• [Passage to read]:

START

Subject | Re: How firebird use indexes with inner join |
---|---|
Author | leroyarnaud29 |
Post date | 2012-08-14T13:08:35Z |
> Changed the date/time interval to another 1 hour window with data.i don't understand why it reads 30000 lines in B whereas the query returns 6000 rows, i think only 6000 lines should be read on table "B" but it's normal because it does not use the refwrod index.
>
> The query executes in ~100ms with an execution plan mentioned above.
> Executing the query in context of a fetch all operation, I get 60
> indexed reads on table A and 30000 indexed reads on B.
Yet i have forced the plan of this queries to PLAN JOIN (A INDEX (A_IDX1), B INDEX (B_IDX1, B_IDX3)) and the result of number of line read is better but
the executed time is worst !
so i think i don't understand how works a inner join internally with index :(
> As the distribution for REFWROD via:i test and it works => good numbers of read and i obtain a low execution time
>
> select refwrod, count(*) from b group by refwrod
>
> shows the following:
>
> REFWROD COUNT
> -------------------------------------------------------------
> er 1000000
> op 1000000
> qw 1000000
> ty 1000000
> ui 1000000
>
>
> The above execution statistic ain't bad.
>
> If you are still not happy with the performance and the number of
> indexed reads, a compound index on (REFA, REFWROD) might reduce the
> indexed reads on B even further (haven't tried though).
but why it don't use naturally all index on this table (B) like a simple request (select * from b where refa < 1000 and refwrod = 'qw') ?
> Is your example something real from your production scenario?nearly i have more more rows in each table(1000000 for A and 10000000 for B) and have more different word (about 2000), so it's very long.

END

• [Source material]:

START

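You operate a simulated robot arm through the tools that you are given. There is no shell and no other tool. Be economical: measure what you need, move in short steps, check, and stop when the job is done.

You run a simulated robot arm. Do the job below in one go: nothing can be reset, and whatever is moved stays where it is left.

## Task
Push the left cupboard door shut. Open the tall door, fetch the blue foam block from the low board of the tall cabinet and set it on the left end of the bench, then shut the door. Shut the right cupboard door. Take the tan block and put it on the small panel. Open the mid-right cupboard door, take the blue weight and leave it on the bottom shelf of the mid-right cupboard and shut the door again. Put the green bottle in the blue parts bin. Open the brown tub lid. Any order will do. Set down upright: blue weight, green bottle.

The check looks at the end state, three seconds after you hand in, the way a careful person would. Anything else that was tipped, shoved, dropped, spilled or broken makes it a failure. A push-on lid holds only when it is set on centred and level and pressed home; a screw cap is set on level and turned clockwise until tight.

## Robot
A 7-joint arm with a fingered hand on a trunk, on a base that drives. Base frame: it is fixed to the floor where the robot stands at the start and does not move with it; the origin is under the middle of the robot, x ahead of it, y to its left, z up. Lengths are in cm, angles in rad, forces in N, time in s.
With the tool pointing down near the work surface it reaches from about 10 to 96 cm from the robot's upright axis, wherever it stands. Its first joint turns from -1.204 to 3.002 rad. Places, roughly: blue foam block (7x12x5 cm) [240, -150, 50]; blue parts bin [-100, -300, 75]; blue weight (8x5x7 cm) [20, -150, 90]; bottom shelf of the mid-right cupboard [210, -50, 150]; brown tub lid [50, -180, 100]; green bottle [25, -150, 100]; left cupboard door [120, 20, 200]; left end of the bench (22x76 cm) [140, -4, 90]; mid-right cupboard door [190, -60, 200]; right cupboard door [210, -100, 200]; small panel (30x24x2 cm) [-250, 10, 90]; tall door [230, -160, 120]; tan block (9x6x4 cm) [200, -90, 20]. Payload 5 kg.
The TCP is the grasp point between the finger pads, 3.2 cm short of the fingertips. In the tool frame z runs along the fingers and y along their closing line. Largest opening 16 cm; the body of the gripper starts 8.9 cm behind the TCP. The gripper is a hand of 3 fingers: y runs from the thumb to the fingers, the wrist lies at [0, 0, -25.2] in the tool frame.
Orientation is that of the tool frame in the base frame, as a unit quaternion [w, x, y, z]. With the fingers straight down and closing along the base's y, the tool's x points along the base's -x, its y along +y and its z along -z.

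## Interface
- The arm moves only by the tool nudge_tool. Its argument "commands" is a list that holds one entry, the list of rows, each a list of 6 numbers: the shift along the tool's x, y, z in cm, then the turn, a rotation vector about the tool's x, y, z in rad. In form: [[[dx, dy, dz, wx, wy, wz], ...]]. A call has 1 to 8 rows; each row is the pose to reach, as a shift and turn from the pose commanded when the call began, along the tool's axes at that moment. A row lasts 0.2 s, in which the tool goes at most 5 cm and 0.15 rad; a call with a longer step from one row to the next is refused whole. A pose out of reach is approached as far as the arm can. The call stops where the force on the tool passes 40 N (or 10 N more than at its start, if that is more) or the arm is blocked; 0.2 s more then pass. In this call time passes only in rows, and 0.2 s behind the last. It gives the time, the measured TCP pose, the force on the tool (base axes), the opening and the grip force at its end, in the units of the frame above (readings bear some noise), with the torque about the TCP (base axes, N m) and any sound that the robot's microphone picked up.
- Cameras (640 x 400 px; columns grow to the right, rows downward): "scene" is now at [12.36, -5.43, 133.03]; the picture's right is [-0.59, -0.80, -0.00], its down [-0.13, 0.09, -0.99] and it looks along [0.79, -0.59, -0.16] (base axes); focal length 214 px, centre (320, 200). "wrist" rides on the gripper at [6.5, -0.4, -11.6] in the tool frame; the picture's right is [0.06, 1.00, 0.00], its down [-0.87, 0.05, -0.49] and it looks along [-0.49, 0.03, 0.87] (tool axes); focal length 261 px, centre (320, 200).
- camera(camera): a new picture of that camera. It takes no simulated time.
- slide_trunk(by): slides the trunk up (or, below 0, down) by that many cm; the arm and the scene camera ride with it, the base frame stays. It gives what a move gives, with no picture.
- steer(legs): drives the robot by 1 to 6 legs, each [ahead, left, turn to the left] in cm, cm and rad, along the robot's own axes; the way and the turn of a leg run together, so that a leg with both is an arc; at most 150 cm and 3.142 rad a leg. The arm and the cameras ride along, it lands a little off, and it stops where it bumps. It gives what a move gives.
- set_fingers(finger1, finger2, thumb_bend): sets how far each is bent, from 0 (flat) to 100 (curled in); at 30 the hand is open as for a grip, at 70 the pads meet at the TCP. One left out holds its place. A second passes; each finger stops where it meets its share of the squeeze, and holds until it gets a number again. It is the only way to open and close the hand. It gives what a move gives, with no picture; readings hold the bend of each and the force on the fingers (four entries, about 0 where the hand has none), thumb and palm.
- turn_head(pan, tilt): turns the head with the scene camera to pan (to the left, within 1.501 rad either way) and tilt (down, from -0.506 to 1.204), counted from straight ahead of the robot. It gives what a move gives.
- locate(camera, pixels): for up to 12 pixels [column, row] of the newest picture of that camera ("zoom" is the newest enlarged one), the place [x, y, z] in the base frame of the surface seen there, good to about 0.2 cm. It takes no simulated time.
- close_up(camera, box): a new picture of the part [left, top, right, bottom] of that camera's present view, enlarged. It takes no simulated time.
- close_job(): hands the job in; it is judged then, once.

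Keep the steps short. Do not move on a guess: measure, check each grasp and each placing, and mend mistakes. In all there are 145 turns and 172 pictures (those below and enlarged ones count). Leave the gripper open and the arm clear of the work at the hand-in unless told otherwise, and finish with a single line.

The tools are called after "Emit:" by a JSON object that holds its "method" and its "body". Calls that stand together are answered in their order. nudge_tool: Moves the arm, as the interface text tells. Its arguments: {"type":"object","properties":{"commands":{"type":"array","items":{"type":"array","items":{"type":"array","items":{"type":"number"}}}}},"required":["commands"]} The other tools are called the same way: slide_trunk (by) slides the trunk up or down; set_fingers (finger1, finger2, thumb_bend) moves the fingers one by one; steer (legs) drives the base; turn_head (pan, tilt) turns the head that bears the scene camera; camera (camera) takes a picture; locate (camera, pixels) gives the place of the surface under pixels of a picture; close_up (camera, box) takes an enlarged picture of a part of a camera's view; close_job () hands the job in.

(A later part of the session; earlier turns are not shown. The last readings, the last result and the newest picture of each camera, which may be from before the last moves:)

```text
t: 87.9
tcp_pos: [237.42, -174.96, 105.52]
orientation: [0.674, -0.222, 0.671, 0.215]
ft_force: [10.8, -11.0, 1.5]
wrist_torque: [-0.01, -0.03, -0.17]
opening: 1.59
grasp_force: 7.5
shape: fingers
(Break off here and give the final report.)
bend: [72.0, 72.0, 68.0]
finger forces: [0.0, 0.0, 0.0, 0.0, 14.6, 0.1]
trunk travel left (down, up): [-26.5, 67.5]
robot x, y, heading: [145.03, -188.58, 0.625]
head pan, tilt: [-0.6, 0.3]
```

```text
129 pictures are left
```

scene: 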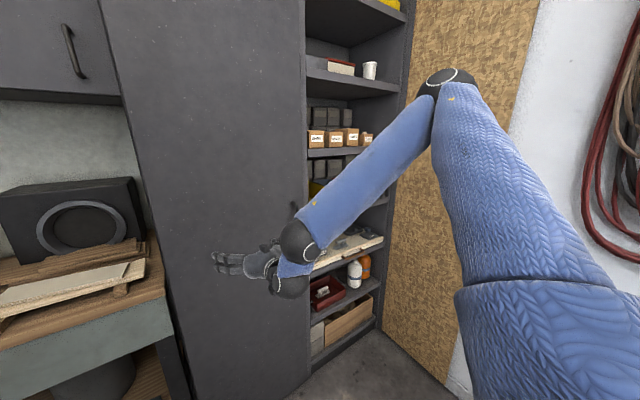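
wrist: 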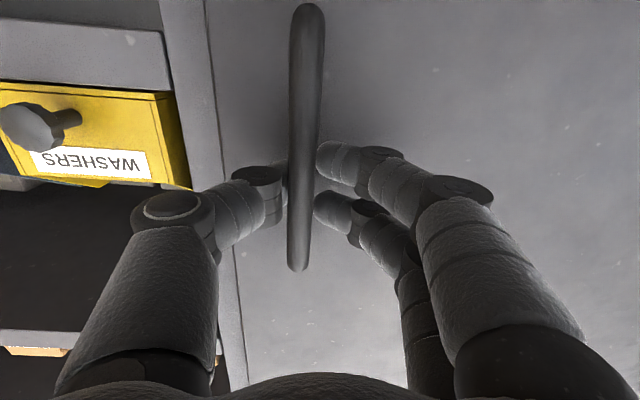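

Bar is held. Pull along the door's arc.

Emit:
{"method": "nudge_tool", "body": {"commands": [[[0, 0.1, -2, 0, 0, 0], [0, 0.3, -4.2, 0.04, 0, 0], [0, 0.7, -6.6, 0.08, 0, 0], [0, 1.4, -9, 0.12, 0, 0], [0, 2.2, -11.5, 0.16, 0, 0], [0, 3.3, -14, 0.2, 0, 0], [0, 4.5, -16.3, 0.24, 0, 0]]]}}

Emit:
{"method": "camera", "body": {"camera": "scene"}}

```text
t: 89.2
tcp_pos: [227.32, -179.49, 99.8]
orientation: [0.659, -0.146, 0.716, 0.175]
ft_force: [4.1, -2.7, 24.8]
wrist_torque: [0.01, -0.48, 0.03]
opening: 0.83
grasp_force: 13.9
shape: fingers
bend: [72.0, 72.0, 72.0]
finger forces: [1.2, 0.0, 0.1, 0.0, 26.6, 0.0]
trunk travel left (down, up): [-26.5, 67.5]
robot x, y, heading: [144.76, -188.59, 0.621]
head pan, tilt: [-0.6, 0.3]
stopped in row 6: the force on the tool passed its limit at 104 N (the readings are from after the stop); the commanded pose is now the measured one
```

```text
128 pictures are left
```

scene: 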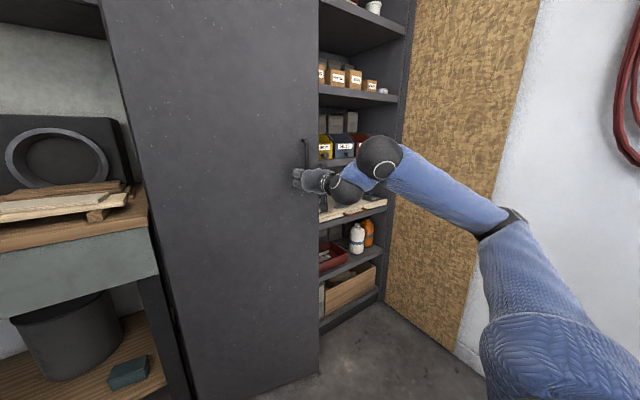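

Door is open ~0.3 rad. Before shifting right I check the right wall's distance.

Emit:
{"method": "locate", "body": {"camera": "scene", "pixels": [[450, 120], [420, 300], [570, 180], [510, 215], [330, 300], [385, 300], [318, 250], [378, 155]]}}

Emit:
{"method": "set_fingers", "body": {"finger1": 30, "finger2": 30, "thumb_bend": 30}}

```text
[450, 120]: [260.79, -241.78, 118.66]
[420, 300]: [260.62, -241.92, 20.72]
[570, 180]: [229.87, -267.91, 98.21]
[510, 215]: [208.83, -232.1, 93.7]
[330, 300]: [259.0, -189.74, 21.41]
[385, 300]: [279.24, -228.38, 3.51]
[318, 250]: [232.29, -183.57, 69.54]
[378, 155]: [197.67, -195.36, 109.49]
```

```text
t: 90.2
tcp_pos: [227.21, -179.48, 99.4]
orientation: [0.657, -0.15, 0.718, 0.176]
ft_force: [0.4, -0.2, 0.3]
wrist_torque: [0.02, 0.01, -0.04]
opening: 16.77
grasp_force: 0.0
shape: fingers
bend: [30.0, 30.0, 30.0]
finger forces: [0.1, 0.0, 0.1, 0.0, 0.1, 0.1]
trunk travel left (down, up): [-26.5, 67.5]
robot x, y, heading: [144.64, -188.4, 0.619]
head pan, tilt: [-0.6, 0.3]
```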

END

• [Stated goal]: Give the continuation of the passage to read.

• [Task output]:
because i have to do this kind of proc stock :
For select someword from complex_storedproc where date > :begin and date <
:end goup by refwrod into :word do begin
select sum(nbword) from A INNER JOIN B on id = refa where a.datedoc
>= :begin and a.datedoc <= :end and b.refwrod = :word into :nbwords;end
so it must read all lines of B between :begin and :end date on each loop.
so in this little exemple if there are 5000 line in A between :begin and :end Date there will be 2500000 read in table B for each word.
and in this case it very slow : you can try with this stored proc
CREATE TABLE WORD (
SOMEWORD VARCHAR(10)
);
INSERT INTO WORD (SOMEWORD)
VALUES ('qw');
INSERT INTO WORD (SOMEWORD)
VALUES ('er');
INSERT INTO WORD (SOMEWORD)
VALUES ('ty');
INSERT INTO WORD (SOMEWORD)
VALUES ('ui');
INSERT INTO WORD (SOMEWORD)
VALUES ('op');
create or alter procedure TEST_A_B (
DEBUT timestamp,
FIN timestamp)
returns (
ID integer)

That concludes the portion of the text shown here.